30 Eylül 2007 Pazar

Kız İsteme: Hazırlık Sınıfı...


mom dad and daniel, originally uploaded by paula's photos.


Kerem: "Baba ya, sırf kızın adı Aslı diye istemeye mi gidilir ya, ben gelmiyorum! Siz isteyin, verirlerse de annemle alır gelirsiniz işte."
Baba: "Başka derdin? İstersen gelirken Çocuk Esirgeme Kurumu'na uğrayıp bir de çocuk alalım, hiç uğraşma sen üşengeç oğlum benim."
Kerem: "Ya baba istemiyorum kızı işte ya! -İstemeye istemeye- istemeye mi gidilir?
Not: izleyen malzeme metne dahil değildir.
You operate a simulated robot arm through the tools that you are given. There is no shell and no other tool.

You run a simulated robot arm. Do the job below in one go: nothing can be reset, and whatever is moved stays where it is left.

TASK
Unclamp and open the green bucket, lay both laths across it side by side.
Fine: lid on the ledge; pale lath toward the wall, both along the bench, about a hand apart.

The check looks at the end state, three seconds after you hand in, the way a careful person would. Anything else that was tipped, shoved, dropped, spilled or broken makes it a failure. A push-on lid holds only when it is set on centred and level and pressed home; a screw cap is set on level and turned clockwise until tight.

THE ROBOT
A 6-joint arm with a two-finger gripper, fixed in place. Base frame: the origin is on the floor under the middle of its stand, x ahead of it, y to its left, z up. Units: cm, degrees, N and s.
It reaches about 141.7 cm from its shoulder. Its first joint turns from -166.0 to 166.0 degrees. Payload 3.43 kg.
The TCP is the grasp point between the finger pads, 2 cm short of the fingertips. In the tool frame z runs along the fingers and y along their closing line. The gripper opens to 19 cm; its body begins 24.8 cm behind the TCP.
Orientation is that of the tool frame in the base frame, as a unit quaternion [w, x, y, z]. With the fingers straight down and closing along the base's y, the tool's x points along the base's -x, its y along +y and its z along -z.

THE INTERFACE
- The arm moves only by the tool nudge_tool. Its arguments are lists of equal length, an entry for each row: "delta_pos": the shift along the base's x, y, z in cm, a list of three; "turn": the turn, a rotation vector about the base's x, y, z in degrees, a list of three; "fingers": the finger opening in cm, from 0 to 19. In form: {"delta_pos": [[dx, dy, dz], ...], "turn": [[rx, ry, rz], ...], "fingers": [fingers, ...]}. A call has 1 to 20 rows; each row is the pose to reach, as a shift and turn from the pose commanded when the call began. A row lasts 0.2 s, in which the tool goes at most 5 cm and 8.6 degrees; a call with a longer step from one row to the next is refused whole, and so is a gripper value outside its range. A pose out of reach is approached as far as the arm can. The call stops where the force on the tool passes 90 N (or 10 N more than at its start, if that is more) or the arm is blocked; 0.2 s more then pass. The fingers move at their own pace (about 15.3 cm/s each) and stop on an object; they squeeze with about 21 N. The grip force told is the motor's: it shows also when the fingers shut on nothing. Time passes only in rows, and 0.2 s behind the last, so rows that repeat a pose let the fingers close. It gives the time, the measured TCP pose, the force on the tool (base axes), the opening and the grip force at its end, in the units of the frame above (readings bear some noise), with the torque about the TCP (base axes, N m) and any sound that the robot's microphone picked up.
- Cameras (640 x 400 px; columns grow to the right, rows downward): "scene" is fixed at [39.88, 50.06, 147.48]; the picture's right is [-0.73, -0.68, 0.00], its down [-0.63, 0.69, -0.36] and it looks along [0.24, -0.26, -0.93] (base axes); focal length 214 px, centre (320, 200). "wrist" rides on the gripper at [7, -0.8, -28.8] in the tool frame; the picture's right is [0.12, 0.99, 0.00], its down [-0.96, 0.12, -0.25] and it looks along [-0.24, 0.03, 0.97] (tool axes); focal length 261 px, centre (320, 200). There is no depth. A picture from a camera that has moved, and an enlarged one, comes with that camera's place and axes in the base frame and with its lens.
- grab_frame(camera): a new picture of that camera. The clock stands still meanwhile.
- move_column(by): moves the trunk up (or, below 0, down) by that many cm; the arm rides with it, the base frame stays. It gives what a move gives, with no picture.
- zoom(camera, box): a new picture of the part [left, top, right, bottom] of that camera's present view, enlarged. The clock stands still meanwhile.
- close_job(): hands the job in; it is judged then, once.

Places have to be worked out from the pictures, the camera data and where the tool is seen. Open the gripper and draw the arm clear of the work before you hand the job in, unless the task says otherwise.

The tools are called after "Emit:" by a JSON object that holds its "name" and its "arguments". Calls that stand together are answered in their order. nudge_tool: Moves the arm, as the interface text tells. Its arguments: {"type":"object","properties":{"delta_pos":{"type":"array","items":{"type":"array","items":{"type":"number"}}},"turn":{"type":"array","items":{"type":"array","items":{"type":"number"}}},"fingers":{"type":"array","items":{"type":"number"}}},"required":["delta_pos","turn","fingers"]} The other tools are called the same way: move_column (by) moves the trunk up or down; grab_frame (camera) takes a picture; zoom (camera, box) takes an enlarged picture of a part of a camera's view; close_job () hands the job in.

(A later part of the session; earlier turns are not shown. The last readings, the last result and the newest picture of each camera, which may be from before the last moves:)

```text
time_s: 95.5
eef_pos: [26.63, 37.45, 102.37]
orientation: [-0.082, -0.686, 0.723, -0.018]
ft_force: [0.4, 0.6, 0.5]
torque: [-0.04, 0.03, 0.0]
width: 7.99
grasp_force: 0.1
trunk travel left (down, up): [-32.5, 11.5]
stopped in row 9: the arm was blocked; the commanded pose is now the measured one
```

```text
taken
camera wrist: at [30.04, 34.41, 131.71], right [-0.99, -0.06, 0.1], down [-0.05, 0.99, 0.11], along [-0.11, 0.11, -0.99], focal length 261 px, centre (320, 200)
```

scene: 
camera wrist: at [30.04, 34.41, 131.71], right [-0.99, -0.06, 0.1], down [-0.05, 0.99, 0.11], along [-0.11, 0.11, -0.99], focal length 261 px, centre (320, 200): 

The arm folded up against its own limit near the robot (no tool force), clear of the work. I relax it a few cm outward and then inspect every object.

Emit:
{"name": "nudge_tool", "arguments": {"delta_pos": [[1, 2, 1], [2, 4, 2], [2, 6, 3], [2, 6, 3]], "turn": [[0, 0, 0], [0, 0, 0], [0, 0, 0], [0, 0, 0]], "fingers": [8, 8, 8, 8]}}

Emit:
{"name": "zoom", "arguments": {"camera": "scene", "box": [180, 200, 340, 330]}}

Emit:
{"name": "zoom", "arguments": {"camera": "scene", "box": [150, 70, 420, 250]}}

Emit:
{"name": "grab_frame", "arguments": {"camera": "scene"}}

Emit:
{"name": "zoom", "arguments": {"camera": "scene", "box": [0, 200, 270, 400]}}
Ne dedim lan ben?"
Baba: "Bak, ne dediğinin bile farkında değilsin. Hadi hazırlan da çıkalım."
Kerem: "Yok ben böyle donla geleceğim. Ama istersen atletin üstüne kıravat takarım bak."
Baba: "O kıravatla boğarım lan seni!"
Kerem: "Tamam ya tamam. Öff bee! Anne bir şey söylesene ya! Gepegenç evladını satıyor kocan."
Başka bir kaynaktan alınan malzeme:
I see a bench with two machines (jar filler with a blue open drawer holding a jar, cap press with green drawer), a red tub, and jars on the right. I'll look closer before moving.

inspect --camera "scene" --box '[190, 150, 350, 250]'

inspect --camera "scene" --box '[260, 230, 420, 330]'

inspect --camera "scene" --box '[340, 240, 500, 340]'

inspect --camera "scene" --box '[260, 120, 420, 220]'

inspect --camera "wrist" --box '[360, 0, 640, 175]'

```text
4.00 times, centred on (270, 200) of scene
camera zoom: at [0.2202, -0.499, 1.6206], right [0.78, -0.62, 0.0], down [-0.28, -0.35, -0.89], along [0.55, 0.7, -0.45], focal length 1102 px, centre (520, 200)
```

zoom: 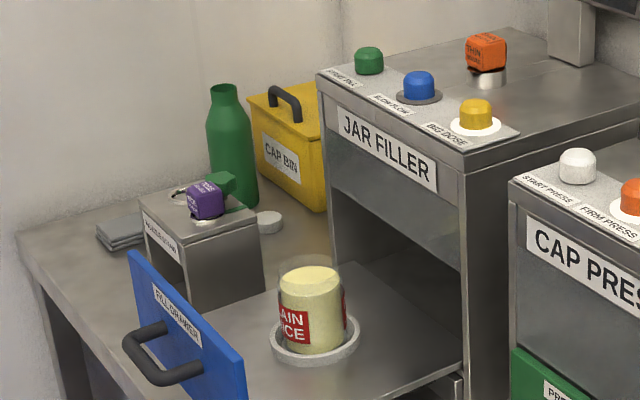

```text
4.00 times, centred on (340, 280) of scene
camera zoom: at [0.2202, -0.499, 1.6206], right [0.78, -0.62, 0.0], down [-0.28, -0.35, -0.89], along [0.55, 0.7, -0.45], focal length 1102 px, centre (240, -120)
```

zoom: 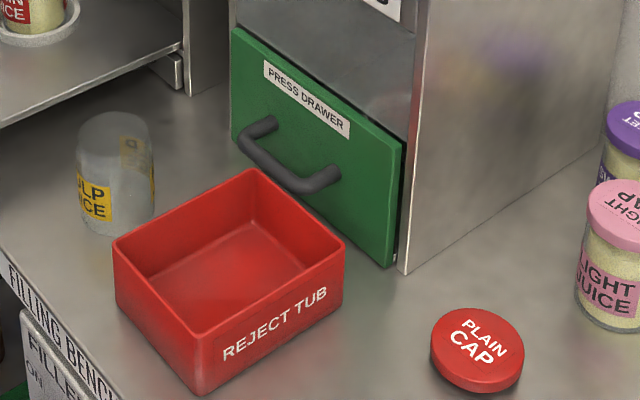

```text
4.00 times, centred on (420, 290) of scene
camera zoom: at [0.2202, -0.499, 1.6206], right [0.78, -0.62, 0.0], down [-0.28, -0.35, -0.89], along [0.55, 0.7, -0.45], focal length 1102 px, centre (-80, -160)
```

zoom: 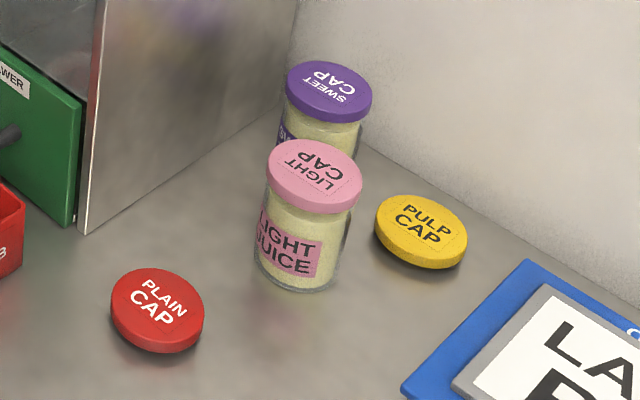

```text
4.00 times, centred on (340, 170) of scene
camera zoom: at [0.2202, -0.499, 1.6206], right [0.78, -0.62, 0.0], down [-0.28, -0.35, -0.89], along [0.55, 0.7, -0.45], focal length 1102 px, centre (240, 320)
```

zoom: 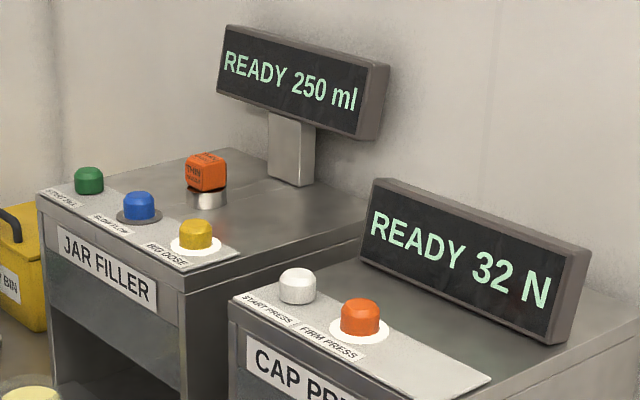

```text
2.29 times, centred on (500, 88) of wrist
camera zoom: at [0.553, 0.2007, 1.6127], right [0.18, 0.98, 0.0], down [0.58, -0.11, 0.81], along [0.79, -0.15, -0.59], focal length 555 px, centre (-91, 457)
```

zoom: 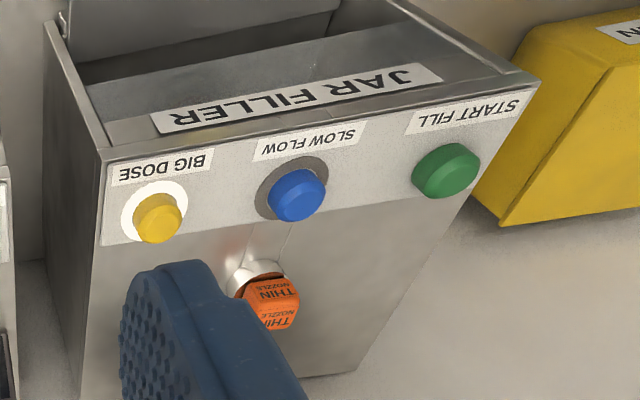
Anne: "Ne gepegenci oğlum? 28 yaşına geldin. Ben babanla evlendiğimde henüz 17 yaşındaydım."
Kerem: "Babam kaç yaşındaydı peki? 26! Ehuhueh..."
Baba: "Sus lan eşoğlueşek!"
Kerem: "Ah! Ne vuruyon be? Anne ya, babam beni dövüyo..!!"
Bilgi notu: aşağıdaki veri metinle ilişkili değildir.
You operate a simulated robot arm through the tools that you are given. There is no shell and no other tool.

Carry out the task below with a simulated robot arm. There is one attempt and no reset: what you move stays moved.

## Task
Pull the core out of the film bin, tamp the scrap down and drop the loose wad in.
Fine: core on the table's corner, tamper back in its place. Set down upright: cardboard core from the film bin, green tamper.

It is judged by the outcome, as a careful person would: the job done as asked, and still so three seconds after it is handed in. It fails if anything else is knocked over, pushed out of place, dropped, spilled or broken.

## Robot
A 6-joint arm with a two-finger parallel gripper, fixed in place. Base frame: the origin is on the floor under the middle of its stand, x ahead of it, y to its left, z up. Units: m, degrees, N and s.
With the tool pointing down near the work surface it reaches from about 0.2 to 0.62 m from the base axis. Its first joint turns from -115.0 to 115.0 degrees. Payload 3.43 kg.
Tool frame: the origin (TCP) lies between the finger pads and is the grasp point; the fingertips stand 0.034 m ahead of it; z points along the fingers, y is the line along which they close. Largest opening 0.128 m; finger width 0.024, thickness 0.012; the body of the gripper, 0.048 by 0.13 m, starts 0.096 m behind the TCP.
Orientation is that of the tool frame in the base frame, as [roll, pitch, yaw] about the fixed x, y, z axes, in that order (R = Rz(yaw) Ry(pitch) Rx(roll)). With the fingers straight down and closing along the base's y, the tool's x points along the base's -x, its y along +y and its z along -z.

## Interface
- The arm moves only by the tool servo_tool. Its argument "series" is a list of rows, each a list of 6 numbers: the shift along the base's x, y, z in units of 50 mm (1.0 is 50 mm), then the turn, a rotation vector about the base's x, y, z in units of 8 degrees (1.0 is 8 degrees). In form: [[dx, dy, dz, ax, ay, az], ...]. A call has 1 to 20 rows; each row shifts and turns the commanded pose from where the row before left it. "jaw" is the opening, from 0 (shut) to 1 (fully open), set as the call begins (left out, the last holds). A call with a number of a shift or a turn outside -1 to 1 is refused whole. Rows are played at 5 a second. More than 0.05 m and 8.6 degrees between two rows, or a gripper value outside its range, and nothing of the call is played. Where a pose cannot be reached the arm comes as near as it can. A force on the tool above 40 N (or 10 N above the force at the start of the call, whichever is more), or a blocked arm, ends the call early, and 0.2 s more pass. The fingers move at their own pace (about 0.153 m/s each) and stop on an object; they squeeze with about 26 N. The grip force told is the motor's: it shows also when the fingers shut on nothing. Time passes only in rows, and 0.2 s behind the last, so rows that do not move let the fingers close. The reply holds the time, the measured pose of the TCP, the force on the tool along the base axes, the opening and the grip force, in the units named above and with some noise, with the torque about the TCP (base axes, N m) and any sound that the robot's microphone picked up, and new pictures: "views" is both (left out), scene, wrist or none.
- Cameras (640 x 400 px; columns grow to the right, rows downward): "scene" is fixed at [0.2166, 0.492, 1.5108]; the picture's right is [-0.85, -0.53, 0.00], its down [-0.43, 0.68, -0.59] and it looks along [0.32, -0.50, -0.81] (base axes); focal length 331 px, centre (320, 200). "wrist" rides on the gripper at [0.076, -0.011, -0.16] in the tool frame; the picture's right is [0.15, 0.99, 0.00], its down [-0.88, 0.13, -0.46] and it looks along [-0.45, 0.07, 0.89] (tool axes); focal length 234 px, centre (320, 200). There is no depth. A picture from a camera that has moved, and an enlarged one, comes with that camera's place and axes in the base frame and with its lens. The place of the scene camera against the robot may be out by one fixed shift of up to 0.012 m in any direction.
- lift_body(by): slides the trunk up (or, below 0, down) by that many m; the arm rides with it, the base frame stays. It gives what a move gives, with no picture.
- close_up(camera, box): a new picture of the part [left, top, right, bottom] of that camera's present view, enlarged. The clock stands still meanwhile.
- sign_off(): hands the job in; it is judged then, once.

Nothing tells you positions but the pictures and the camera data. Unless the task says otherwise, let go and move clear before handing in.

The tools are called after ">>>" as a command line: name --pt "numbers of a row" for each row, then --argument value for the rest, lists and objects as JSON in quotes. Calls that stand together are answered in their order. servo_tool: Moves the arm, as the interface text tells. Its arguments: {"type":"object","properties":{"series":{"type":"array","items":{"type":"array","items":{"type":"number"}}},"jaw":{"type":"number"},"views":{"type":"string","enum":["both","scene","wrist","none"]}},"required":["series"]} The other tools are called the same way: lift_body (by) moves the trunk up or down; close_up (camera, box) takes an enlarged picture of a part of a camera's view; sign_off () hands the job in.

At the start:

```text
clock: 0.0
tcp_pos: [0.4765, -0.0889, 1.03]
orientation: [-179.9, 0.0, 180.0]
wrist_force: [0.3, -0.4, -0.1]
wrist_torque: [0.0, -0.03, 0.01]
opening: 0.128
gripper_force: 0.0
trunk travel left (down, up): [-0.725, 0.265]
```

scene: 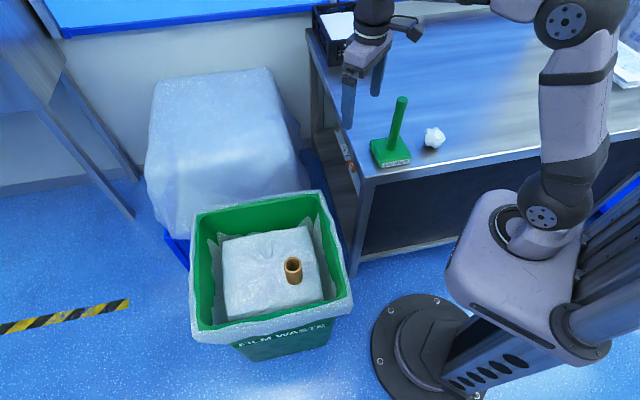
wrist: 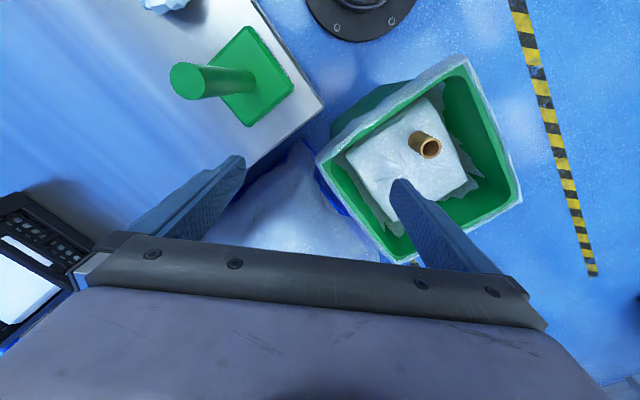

Anne: "Bağırma lan eşoğlueşek!"
Baba: "Hanım... Ayıp oluyor ama, ne o öyle 'eşoğlueşek' falan?!"
Anne: "Kusura bakma bey, ağzımdan kaçıvermiş işte."
Baba: "Orada da ağzınızdan bir şeyler kaçırayım demeyin de... Ağzınıza tıkarım bak ha... lafı."
Kerem: "Ya isterseniz bugünkü randevuyu iptal edelim. Bir başka gün gidelim. Hem bakın hepimiz çok stresliyiz bugün."
Anne: "Sittires oğlum, baban hep streslidir zaten böyle zamanlarda. Beni istemeye geldiğinde görecektin..."
Baba: "Sen sussana kadın bi!"
Kerem: "Ne yaptıydı anne ya, anlatsana be, hadi be."
Anne: "Ben kahvelerle içeri girer girmez ereksiyon oldu şapşal!"
Baba: "Kadın sus! Yicen şimdi yumruğu gözünün bebeğine!"
Kerem: "Eheuehue... Baba ya, siz ne istemeye gitmiştiniz annemlere? 'Kızınızı birkaç saatliğine oğlumuza istiyoruz, oğlan işini görsün' mü dediniz yoksa. Ekük."
Baba: "Bi susun a.k. ya! Hadi acele edin biraz, bizi bekliyor insanlar."
Kerem: "Anne ya, ben kursa gitmek istiyorum."
Anne: "Gönderelim evladım, ne kursuna gitmek istiyorsun?"
Baba: "Şehiriçi Ereksiyon Kursu'na!"
Anne: "Puahahah... Babana söyle, o verir be yavrum. Ehueheu..."
Baba: "Ben verecem şimdi sopayı belinize belinize..!"
Kerem: "Hangi sopayı? Ehuhue... Ahh! Bırak kulağımı yaa! Annee!"
Anne: "Tamam bey tamam, bırak çocuğu, yoksa gerisini de anlatırım bak."
Kerem: "Anaa! Gerisi de mi var?! Ahhhh! Kulağım! Anlat sen anne! Ben tek kulakla da dinlerim. Can kulağıyla dinliyorum seni... Ahh!"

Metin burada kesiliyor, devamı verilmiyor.